17. The record of right, as contemplated under Maharashtra Land Revenue Code, is maintained for the purpose of recovering revenue and it is not a record which creates any title or interest but merely recognizes a title or interest of a person in a piece of land located in a village. Thus, it is a record in respect of the lands maintained in the manner prescribed under the Land Revenue Code which do contain any provision which would mandate recording of a lis or its pendency.
The petitioner has claimed that Collectors of several districts have issued directives from time to time, thereby directing the lis pendence entries to be recorded in the record of rights. The petitioner has also placed heavy reliance on the judgment delivered by this Hon'ble Court on 20th October 2010 in Writ Petition No.2640 of 2010 which deals with an advisory Circular dated 12th November 2005. Before the Division Bench of this Court, the legality of the said Circular issued by the Collector Nashik, invoking powers under Section 148(c) of the Maharashtra Land Revenue Code, was assailed in the backdrop that a Special Civil Suit No.115 of 2004 was filed in the Court of Civil Judge, Senior Division Nashik along with an application for temporary injunction. The petitioner before this Court was defendant no.1 in the said suit and the application for temporary injunction came to be rejected, which was upheld in an Appeal against Order. The impugned circular was assailed on the ground that what the plaintiff could not achieve despite the application for temporary injunction being rejected, has been achieved through the circular issued by the Collectorate, Nashik, since the Circular puts unreasonable restriction and causes prejudice to the rights of the petitioner to dispose of the suit property and specifically when there is no legal impediment in creating such rights during the pendency of the suit and when the application for temporary injunction was rejected. The petitioner had questioned the authority of the Collector to invoke the powers under Section 148(6) of the Code.

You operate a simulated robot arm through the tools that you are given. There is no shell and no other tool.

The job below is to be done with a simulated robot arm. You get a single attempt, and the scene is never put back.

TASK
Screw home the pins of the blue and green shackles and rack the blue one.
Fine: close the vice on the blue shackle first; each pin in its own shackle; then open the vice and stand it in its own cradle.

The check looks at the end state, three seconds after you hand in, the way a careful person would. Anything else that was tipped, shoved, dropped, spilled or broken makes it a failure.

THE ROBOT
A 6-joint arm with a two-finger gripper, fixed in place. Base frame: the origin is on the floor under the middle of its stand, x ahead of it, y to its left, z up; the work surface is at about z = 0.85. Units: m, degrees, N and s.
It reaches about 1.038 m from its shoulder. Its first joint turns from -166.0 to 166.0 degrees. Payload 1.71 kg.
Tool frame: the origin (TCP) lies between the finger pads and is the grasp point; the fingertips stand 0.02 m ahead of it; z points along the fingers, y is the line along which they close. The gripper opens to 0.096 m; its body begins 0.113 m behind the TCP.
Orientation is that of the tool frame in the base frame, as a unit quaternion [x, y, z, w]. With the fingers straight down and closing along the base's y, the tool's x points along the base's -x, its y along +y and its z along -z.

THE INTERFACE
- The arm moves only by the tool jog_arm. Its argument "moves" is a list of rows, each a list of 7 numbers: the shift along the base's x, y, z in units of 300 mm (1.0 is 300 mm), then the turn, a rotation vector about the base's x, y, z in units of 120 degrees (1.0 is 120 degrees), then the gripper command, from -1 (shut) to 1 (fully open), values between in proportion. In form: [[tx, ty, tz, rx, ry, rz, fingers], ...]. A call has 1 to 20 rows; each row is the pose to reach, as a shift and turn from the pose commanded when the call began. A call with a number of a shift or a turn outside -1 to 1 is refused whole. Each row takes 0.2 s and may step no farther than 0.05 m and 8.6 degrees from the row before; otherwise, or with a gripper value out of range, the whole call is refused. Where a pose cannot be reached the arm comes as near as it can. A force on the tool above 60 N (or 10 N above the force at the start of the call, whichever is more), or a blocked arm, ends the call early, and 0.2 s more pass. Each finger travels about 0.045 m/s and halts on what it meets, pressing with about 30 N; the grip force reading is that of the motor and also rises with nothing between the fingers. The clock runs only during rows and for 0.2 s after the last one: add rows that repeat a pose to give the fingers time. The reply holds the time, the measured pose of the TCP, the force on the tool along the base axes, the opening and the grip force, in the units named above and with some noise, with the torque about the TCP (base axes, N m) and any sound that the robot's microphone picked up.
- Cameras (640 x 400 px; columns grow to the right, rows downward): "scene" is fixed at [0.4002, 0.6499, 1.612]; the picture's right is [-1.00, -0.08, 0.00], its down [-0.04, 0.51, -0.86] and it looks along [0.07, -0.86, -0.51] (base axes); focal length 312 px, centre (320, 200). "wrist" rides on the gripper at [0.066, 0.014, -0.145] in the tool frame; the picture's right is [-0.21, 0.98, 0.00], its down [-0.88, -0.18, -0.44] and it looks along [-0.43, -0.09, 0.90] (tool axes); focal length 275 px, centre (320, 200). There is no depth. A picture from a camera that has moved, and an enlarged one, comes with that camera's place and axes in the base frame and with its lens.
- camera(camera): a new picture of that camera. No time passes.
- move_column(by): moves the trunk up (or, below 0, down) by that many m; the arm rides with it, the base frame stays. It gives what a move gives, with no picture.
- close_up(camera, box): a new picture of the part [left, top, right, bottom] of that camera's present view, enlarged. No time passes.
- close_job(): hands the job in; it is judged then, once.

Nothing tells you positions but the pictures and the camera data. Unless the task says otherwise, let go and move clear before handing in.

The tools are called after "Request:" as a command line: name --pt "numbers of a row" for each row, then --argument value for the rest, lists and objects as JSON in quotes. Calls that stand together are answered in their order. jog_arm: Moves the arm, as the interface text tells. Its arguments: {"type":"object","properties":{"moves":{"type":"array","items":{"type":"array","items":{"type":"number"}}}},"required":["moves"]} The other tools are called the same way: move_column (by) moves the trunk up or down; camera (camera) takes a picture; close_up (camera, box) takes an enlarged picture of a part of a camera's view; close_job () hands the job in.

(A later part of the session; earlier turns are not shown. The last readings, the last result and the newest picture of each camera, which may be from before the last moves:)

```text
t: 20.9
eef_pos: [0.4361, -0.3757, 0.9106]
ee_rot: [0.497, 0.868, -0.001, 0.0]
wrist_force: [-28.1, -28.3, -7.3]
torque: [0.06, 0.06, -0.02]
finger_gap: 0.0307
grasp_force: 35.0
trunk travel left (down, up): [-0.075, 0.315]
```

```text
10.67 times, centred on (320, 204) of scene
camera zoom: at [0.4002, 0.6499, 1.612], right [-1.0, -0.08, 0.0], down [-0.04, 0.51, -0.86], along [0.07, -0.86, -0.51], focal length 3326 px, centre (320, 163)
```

In this backdrop of the facts, this Court noted that the circular was merely issued to ensure that the pendency of the suit in respect of the properties sought to be transferred is brought on record while affecting an entry in 7/12 and other rights extract. This Court observed that the Circular did not put any restriction on transfer of property or for creating any third party interest and it was with a view to alert the revenue officer and particularly those who are responsible for mutating the revenue entries regarding the right of the parties. The Division Bench of this Court concluded that the impugned circular is clarificatory in nature and it cannot be said that it is issued without any authority of law. The learned senior counsel had specifically relied upon the observations made by the Court by which it suggested all the District Collectors in Maharashtra to issue such circulars.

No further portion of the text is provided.